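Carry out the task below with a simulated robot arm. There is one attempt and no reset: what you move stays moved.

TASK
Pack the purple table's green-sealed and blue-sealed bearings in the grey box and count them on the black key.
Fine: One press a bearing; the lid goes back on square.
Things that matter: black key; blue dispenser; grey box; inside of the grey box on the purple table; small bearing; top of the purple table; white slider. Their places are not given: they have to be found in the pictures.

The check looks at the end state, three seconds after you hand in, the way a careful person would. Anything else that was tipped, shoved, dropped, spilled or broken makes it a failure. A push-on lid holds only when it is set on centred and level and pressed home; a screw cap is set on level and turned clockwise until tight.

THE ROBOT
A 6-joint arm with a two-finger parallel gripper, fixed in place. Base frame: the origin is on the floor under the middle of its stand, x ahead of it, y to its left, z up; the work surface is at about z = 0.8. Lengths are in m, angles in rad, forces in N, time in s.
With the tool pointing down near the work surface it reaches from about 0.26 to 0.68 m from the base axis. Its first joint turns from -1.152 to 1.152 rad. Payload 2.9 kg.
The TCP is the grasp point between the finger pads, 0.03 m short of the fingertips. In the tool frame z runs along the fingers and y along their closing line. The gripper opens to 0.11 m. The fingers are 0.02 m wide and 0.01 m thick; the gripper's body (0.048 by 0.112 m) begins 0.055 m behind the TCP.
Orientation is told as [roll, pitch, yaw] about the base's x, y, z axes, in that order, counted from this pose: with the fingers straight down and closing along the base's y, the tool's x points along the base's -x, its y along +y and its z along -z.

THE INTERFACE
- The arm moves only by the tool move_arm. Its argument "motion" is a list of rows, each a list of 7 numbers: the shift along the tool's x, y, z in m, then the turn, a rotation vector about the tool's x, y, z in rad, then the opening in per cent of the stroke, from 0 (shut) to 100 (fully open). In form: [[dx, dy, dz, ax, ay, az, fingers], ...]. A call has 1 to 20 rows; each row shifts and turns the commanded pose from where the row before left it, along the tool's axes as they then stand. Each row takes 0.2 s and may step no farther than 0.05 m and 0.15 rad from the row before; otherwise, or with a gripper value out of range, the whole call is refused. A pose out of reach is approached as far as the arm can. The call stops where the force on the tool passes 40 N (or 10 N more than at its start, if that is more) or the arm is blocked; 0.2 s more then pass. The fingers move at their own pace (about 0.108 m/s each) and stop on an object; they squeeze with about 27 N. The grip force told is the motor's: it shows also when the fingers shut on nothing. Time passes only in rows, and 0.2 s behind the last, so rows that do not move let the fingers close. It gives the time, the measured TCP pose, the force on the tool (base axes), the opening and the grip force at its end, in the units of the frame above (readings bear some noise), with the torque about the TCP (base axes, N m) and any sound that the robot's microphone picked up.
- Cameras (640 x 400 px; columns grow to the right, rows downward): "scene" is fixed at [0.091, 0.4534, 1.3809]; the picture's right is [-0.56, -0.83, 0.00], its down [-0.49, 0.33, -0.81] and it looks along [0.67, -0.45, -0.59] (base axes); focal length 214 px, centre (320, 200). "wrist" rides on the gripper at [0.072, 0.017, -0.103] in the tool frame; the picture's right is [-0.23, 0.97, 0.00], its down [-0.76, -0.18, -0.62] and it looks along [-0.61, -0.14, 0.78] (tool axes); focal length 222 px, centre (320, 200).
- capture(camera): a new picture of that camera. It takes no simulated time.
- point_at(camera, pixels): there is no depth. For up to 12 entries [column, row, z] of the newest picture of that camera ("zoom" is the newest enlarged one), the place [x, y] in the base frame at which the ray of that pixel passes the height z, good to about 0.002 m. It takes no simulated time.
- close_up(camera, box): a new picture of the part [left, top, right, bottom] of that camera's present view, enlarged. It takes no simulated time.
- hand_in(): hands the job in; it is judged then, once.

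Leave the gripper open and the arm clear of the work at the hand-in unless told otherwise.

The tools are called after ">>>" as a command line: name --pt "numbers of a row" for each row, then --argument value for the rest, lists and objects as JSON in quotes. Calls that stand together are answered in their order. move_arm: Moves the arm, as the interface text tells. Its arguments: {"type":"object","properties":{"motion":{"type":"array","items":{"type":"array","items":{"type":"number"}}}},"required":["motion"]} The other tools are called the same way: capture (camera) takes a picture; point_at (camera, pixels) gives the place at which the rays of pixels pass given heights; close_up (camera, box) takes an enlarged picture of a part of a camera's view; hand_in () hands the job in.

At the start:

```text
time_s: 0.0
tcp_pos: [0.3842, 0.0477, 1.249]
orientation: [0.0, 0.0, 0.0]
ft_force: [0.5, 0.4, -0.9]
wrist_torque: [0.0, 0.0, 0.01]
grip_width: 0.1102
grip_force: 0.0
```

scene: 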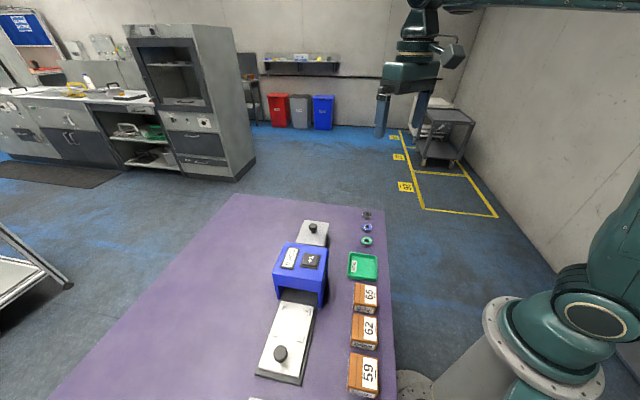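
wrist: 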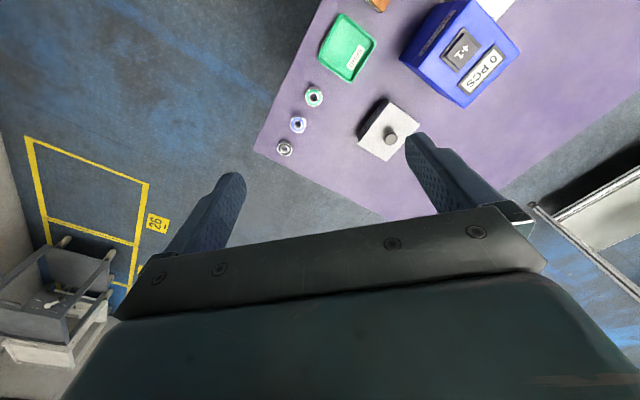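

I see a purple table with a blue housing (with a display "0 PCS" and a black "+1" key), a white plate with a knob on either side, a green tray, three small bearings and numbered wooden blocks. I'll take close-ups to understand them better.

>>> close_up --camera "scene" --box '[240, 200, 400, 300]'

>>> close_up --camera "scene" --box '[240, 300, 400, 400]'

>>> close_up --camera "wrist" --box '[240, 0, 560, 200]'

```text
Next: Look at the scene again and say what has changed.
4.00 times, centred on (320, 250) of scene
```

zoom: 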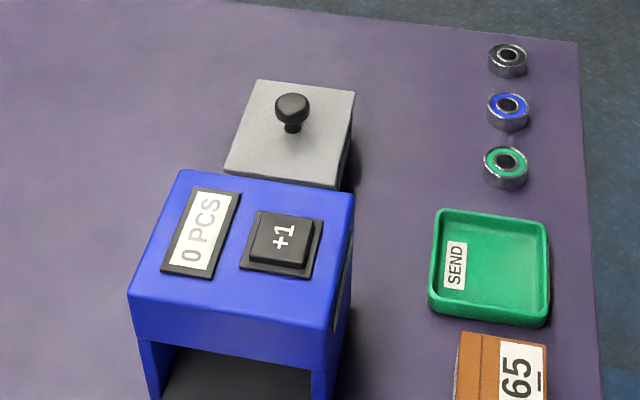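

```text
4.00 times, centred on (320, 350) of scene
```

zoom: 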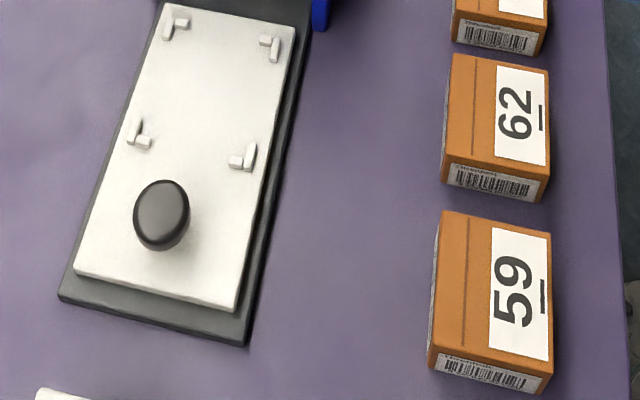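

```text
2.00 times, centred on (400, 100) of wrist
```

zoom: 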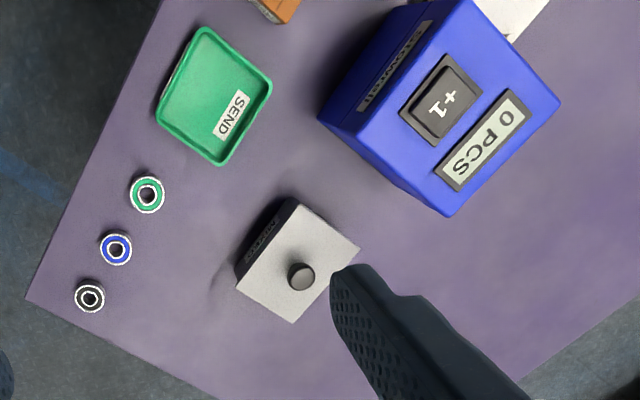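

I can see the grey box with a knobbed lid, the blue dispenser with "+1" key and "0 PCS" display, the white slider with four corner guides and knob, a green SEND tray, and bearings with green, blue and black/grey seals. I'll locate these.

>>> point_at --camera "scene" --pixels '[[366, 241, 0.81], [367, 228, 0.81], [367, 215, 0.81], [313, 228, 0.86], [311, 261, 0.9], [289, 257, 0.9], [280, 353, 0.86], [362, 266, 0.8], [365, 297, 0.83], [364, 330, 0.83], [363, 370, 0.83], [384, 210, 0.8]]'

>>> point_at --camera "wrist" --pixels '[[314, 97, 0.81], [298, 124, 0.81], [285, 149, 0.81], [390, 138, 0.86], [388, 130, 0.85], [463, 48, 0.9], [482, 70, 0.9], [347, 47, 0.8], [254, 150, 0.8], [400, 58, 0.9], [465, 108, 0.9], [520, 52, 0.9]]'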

-----

▸ EXERCISE DIRECTIONS
Repeat the material above in full and unchanged, minus its images.

▸ ANSWER TO THE EXERCISE
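Carry out the task below with a simulated robot arm. There is one attempt and no reset: what you move stays moved.

TASK
Pack the purple table's green-sealed and blue-sealed bearings in the grey box and count them on the black key.
Fine: One press a bearing; the lid goes back on square.
Things that matter: black key; blue dispenser; grey box; inside of the grey box on the purple table; small bearing; top of the purple table; white slider. Their places are not given: they have to be found in the pictures.

The check looks at the end state, three seconds after you hand in, the way a careful person would. Anything else that was tipped, shoved, dropped, spilled or broken makes it a failure. A push-on lid holds only when it is set on centred and level and pressed home; a screw cap is set on level and turned clockwise until tight.

THE ROBOT
A 6-joint arm with a two-finger parallel gripper, fixed in place. Base frame: the origin is on the floor under the middle of its stand, x ahead of it, y to its left, z up; the work surface is at about z = 0.8. Lengths are in m, angles in rad, forces in N, time in s.
With the tool pointing down near the work surface it reaches from about 0.26 to 0.68 m from the base axis. Its first joint turns from -1.152 to 1.152 rad. Payload 2.9 kg.
The TCP is the grasp point between the finger pads, 0.03 m short of the fingertips. In the tool frame z runs along the fingers and y along their closing line. The gripper opens to 0.11 m. The fingers are 0.02 m wide and 0.01 m thick; the gripper's body (0.048 by 0.112 m) begins 0.055 m behind the TCP.
Orientation is told as [roll, pitch, yaw] about the base's x, y, z axes, in that order, counted from this pose: with the fingers straight down and closing along the base's y, the tool's x points along the base's -x, its y along +y and its z along -z.

THE INTERFACE
- The arm moves only by the tool move_arm. Its argument "motion" is a list of rows, each a list of 7 numbers: the shift along the tool's x, y, z in m, then the turn, a rotation vector about the tool's x, y, z in rad, then the opening in per cent of the stroke, from 0 (shut) to 100 (fully open). In form: [[dx, dy, dz, ax, ay, az, fingers], ...]. A call has 1 to 20 rows; each row shifts and turns the commanded pose from where the row before left it, along the tool's axes as they then stand. Each row takes 0.2 s and may step no farther than 0.05 m and 0.15 rad from the row before; otherwise, or with a gripper value out of range, the whole call is refused. A pose out of reach is approached as far as the arm can. The call stops where the force on the tool passes 40 N (or 10 N more than at its start, if that is more) or the arm is blocked; 0.2 s more then pass. The fingers move at their own pace (about 0.108 m/s each) and stop on an object; they squeeze with about 27 N. The grip force told is the motor's: it shows also when the fingers shut on nothing. Time passes only in rows, and 0.2 s behind the last, so rows that do not move let the fingers close. It gives the time, the measured TCP pose, the force on the tool (base axes), the opening and the grip force at its end, in the units of the frame above (readings bear some noise), with the torque about the TCP (base axes, N m) and any sound that the robot's microphone picked up.
- Cameras (640 x 400 px; columns grow to the right, rows downward): "scene" is fixed at [0.091, 0.4534, 1.3809]; the picture's right is [-0.56, -0.83, 0.00], its down [-0.49, 0.33, -0.81] and it looks along [0.67, -0.45, -0.59] (base axes); focal length 214 px, centre (320, 200). "wrist" rides on the gripper at [0.072, 0.017, -0.103] in the tool frame; the picture's right is [-0.23, 0.97, 0.00], its down [-0.76, -0.18, -0.62] and it looks along [-0.61, -0.14, 0.78] (tool axes); focal length 222 px, centre (320, 200).
- capture(camera): a new picture of that camera. It takes no simulated time.
- point_at(camera, pixels): there is no depth. For up to 12 entries [column, row, z] of the newest picture of that camera ("zoom" is the newest enlarged one), the place [x, y] in the base frame at which the ray of that pixel passes the height z, good to about 0.002 m. It takes no simulated time.
- close_up(camera, box): a new picture of the part [left, top, right, bottom] of that camera's present view, enlarged. It takes no simulated time.
- hand_in(): hands the job in; it is judged then, once.

Leave the gripper open and the arm clear of the work at the hand-in unless told otherwise.

The tools are called after ">>>" as a command line: name --pt "numbers of a row" for each row, then --argument value for the rest, lists and objects as JSON in quotes. Calls that stand together are answered in their order. move_arm: Moves the arm, as the interface text tells. Its arguments: {"type":"object","properties":{"motion":{"type":"array","items":{"type":"array","items":{"type":"number"}}}},"required":["motion"]} The other tools are called the same way: capture (camera) takes a picture; point_at (camera, pixels) gives the place at which the rays of pixels pass given heights; close_up (camera, box) takes an enlarged picture of a part of a camera's view; hand_in () hands the job in.

At the start:

```text
time_s: 0.0
tcp_pos: [0.3842, 0.0477, 1.249]
orientation: [0.0, 0.0, 0.0]
ft_force: [0.5, 0.4, -0.9]
wrist_torque: [0.0, 0.0, 0.01]
grip_width: 0.1102
grip_force: 0.0
```

scene: 
wrist: 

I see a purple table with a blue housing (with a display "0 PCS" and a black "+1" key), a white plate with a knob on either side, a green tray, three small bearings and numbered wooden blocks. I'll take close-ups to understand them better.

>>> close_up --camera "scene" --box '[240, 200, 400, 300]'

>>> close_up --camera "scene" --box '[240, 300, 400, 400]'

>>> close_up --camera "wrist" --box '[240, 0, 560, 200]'

```text
Next: Look at the scene again and say what has changed.
4.00 times, centred on (320, 250) of scene
```

zoom: 

```text
4.00 times, centred on (320, 350) of scene
```

zoom: 

```text
2.00 times, centred on (400, 100) of wrist
```

zoom: 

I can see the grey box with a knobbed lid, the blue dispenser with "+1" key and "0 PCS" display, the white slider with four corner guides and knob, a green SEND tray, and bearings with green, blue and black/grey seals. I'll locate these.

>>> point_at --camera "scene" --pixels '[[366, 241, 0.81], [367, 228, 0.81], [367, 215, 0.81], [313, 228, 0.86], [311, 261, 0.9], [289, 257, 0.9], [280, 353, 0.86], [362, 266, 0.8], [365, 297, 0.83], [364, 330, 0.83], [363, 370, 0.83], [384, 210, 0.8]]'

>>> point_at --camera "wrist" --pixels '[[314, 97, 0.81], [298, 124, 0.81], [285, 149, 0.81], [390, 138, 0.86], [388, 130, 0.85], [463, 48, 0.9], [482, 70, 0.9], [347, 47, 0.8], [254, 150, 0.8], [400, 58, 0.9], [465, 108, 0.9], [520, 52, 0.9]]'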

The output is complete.